→ YOUR INSTRUCTIONS
Search the data below for "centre"; list each line that holds it.

→ COLLECTED MATERIAL
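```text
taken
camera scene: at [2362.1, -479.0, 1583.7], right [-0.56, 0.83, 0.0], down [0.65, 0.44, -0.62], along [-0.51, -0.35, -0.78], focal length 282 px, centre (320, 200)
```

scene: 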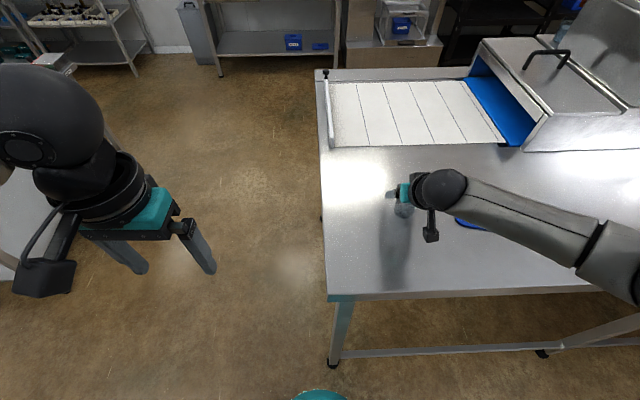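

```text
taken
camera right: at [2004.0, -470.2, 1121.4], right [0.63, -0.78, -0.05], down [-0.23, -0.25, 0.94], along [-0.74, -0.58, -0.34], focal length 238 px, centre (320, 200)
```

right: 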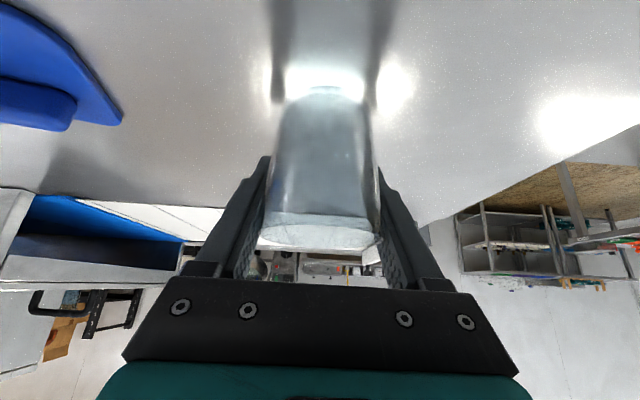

→ EXERCISE RESPONSE
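camera scene: at [2362.1, -479.0, 1583.7], right [-0.56, 0.83, 0.0], down [0.65, 0.44, -0.62], along [-0.51, -0.35, -0.78], focal length 282 px, centre (320, 200)
camera right: at [2004.0, -470.2, 1121.4], right [0.63, -0.78, -0.05], down [-0.23, -0.25, 0.94], along [-0.74, -0.58, -0.34], focal length 238 px, centre (320, 200)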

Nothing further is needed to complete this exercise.